Sebelumnya, fitur Birdwatch tengah dalam tahap uji coba pilot yang melibatkan sebanyak 10.000 pengguna, dan catatan tambahan yang diberikan kontributor hanya bisa diakses melalui halaman Birdwatch.
Namun saat ini sejumlah kecil pengguna di AS bakal bisa melihat langsung catatan Birdwatch di bawah cuitan. Selain itu, pengguna Twitter pun dapat menilai catatan untuk memberikan masukan tambahan.
“Kami melihat mayoritas orang yang disurvei berpendapat catatan Birdwatch bermanfaat,” ungkap Vice President of Product Twitter, Keith Coleman dalam press briefing virtual, seperti dilansir detik.com, Selasa (8/3/22).
“Yang menggembirakan, orang-orang 20 hingga 40% kali lebih kecil kemungkinannya menyetujui tweet dengan isi yang menyesatkan, ketika mereka melihat catatan Birdwatch versus orang-orang yang tidak melihat catatan tersebut,” imbuhnya.
Akan tetapi, sebelum muncul di bawah cuitan, catatan Birdwatch mesti dinilai bermanfaat oleh sejumlah kontributor dari perspektif yang berbeda. Perspektif yang berbeda tersebut akan dinilai dari bagaimana mereka menilai catatan sebelumnya, bukan menurut demografi.
“Misalnya ada dua orang yang sebelumnya menilai sesuatu dengan sangat berbeda dan tidak saling setuju, tapi mereka menilai catatan ini sebagai bermanfaat. Ini menjadi tanda yang bagus bahwa catatan itu bakal bermanfaat untuk orang-orang yang memiliki sudut pandang berbeda,” jelas Coleman.
Tidak hanya itu, Twitter juga memberikan pilihan bagi kontributor Birdwatch untuk kontribusi memakai nama alias, bukan username Twitter mereka yang sebenarnya.
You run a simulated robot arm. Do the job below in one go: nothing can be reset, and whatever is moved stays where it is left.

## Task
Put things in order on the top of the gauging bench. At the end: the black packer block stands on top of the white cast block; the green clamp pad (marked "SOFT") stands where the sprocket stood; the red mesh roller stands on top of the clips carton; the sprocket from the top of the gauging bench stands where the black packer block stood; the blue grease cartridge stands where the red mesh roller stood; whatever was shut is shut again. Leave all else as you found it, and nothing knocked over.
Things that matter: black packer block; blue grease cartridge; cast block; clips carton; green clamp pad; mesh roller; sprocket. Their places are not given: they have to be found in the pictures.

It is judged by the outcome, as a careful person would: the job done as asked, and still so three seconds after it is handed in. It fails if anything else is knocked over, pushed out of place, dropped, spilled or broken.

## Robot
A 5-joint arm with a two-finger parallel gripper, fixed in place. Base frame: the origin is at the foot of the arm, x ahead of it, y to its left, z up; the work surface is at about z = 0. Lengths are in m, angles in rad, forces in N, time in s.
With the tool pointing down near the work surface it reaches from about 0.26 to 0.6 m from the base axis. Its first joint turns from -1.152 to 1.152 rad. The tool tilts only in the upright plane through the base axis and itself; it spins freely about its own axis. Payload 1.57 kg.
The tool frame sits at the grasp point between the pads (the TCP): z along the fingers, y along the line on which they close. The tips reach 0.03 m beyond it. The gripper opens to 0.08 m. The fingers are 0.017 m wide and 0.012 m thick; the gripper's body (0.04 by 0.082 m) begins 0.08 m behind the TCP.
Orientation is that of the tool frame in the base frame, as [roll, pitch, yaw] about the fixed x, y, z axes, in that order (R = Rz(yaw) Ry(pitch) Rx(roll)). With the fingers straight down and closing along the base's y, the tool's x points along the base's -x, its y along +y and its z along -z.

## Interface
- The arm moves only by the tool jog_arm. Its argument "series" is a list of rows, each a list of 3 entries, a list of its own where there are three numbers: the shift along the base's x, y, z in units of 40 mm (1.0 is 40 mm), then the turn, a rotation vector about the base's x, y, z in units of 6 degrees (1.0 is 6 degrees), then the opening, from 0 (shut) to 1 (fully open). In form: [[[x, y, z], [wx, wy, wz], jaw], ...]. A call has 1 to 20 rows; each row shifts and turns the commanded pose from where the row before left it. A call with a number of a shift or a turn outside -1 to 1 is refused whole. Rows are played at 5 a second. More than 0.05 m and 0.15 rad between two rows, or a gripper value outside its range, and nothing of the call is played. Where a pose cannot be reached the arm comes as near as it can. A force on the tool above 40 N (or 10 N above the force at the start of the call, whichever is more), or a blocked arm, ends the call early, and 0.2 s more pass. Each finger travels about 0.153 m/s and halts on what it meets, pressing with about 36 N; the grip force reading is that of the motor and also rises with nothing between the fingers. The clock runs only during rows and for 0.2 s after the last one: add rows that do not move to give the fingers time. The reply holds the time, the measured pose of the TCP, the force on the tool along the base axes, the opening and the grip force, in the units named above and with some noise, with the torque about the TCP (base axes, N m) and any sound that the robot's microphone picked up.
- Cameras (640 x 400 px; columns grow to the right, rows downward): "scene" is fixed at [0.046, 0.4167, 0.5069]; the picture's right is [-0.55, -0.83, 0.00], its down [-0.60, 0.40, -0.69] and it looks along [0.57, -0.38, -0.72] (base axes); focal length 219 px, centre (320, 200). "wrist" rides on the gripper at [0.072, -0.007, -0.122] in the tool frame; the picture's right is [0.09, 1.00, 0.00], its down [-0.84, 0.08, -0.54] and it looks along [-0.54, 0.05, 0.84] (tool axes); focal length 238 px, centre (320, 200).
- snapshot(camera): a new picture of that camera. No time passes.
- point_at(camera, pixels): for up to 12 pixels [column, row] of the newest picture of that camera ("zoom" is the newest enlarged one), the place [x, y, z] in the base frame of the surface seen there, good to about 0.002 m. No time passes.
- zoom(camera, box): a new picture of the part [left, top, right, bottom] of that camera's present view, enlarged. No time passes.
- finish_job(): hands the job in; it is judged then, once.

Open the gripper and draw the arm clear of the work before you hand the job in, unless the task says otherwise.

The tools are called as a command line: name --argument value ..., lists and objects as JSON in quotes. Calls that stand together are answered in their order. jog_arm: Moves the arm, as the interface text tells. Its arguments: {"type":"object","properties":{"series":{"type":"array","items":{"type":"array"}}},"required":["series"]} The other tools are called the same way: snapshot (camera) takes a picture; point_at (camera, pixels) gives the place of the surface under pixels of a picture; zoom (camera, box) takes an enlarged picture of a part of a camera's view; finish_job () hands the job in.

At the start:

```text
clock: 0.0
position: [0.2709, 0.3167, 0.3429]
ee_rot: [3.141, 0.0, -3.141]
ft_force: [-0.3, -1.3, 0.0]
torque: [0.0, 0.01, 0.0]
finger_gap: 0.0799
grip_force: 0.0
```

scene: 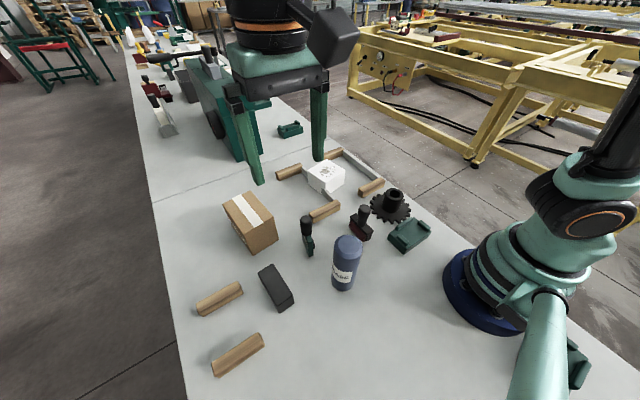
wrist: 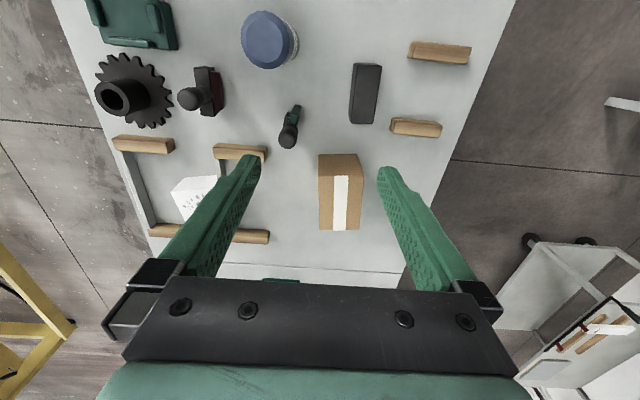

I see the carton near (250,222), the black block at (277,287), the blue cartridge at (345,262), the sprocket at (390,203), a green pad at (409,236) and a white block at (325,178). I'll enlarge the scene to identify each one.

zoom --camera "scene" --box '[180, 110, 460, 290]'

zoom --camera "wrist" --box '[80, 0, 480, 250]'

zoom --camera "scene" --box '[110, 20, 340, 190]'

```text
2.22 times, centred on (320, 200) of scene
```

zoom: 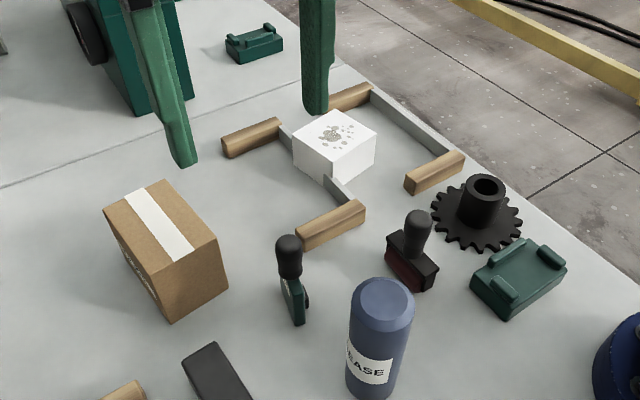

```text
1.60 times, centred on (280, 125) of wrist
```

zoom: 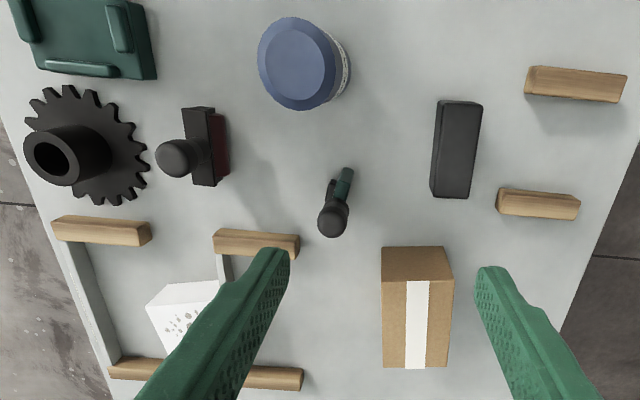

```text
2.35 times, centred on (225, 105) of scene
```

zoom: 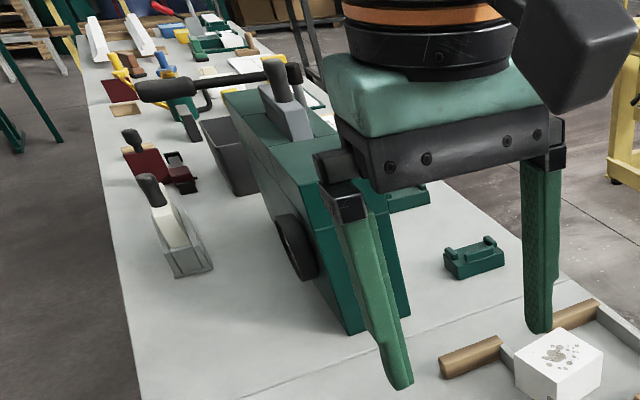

Dengan begitu, kontributor tidak mengalami pelecehan atau bullying bila memberikan catatan di topik yang kontroversial.
Kemudian Twitter mengaku bakal berkolaborasi dengan media ternama seperti Associated Press dan Reuters, sehingga bisa membantu timnya menilai kualitas informasi yang diberikan kontributor. Bahkan Twitter juga menggandeng peneliti dari MIT, University of Washington, dan University of Michigan School of Information yang mempelajari misinformasi, manipulasi online, dan pelecehan.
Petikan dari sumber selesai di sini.